Although recent results for most corners of the US bond market suggest an ongoing rally, some analysts are becoming concerned that the combination of unusually low yields and high prices is a warning sign for managing expectations.
“People got a little bit carried away, were probably a little bit too positioned, and we forget that bonds often are kind of boring and we’re getting to that stage,” says Peter Tchir, head of macro strategy at Academy Securities. “If you want quick returns, it’s hard to see how you get them with some of these yields where they are. With investment grade and high-yield, you’re back to hoping you can clip a coupon rather than any big price appreciation.”

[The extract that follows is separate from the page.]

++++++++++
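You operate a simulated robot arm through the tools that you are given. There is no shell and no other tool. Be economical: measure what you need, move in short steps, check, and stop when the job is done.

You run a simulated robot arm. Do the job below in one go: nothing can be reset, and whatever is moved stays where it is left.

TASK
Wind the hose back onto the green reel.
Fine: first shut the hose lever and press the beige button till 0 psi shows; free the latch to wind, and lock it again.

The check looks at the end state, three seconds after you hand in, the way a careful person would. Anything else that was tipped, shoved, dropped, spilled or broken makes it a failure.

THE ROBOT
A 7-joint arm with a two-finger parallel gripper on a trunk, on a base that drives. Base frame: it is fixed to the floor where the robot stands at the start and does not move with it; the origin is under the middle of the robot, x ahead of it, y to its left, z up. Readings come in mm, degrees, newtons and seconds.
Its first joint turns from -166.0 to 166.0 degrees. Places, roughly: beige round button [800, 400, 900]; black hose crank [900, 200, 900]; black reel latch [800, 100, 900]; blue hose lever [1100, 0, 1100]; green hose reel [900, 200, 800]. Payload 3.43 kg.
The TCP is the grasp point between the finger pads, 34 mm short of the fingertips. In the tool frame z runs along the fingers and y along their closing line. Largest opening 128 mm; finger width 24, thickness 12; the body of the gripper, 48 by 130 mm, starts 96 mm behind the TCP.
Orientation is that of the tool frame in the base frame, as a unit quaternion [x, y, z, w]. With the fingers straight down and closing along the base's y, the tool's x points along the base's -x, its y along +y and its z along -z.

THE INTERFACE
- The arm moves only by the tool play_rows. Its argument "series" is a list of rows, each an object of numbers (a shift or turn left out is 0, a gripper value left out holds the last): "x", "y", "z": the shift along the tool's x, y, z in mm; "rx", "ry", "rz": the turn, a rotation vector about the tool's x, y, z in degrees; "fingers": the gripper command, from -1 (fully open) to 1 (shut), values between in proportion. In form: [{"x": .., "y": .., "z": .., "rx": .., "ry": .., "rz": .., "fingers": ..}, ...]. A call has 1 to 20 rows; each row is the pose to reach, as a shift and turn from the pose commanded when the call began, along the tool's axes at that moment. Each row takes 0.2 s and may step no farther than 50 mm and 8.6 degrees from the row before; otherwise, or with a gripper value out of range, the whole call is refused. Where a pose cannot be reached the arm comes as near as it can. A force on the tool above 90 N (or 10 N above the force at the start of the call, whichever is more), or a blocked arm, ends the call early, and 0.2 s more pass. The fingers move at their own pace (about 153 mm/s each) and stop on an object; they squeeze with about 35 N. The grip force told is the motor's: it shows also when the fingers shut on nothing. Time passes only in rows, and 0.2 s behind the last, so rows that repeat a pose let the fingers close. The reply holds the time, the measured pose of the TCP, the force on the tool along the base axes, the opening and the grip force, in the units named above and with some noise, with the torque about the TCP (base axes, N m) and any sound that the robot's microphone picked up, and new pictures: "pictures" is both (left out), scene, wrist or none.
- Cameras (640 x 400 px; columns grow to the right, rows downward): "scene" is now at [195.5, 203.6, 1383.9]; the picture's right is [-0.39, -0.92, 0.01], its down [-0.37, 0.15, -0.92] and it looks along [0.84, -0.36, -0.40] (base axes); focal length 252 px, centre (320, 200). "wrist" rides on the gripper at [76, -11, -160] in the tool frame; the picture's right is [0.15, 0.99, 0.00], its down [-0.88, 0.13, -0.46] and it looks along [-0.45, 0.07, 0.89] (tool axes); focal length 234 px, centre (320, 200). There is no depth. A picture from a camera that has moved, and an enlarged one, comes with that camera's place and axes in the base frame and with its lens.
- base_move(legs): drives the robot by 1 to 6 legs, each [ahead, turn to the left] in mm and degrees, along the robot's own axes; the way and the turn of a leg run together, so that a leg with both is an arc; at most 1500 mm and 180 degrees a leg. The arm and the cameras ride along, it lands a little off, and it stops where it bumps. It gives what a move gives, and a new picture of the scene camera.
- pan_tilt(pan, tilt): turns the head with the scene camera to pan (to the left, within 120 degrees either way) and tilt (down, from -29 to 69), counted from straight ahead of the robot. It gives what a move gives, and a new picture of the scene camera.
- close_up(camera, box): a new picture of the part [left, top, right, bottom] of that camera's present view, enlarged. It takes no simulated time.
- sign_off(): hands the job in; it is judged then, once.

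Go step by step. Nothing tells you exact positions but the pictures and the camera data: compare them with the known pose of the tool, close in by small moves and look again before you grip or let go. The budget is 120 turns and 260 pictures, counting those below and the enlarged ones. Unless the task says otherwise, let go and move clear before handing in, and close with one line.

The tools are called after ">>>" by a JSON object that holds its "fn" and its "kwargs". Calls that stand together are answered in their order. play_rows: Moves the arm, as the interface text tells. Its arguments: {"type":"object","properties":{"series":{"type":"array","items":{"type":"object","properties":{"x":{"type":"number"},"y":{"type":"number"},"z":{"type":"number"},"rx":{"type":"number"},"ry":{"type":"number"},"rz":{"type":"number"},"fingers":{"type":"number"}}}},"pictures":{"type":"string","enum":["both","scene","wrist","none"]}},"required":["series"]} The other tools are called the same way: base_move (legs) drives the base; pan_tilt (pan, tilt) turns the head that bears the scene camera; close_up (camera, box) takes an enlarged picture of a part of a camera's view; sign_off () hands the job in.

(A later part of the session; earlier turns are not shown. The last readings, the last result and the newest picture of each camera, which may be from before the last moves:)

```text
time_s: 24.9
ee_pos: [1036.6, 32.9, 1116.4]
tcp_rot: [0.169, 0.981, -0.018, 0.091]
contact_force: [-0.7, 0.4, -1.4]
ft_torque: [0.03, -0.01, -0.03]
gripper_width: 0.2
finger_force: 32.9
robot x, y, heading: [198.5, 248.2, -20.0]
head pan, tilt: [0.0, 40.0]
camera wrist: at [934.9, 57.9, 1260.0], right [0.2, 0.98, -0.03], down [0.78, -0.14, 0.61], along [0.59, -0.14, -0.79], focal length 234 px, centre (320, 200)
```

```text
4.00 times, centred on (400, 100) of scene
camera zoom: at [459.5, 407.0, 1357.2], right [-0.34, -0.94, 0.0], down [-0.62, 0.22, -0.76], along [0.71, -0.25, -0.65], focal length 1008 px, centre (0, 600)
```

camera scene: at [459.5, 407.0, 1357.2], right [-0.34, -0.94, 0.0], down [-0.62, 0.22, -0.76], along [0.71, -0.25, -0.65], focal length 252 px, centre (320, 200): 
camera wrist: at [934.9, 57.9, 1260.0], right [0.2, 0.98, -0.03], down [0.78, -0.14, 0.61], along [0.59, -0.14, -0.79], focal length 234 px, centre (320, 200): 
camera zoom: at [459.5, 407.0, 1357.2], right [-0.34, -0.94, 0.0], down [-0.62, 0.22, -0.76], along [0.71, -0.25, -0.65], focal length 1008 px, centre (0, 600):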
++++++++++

Nonetheless, profiling all the funds listed above still shows a bullish trend. The momentum profile in the chart below is based on two sets of moving averages. The first measure compares the 10-day average with its 100-day counterpart — a proxy for short-term trending behavior (red line in chart below). A second set of moving averages (50 and 200 days) represent an intermediate measure of the trend (blue line). Data through yesterday’s close indicates that an upside bias still prevails. All the funds are posting a bullish trend for the short-term profile while the majority of bond ETFs are enjoying an upside bias for the longer-term measure.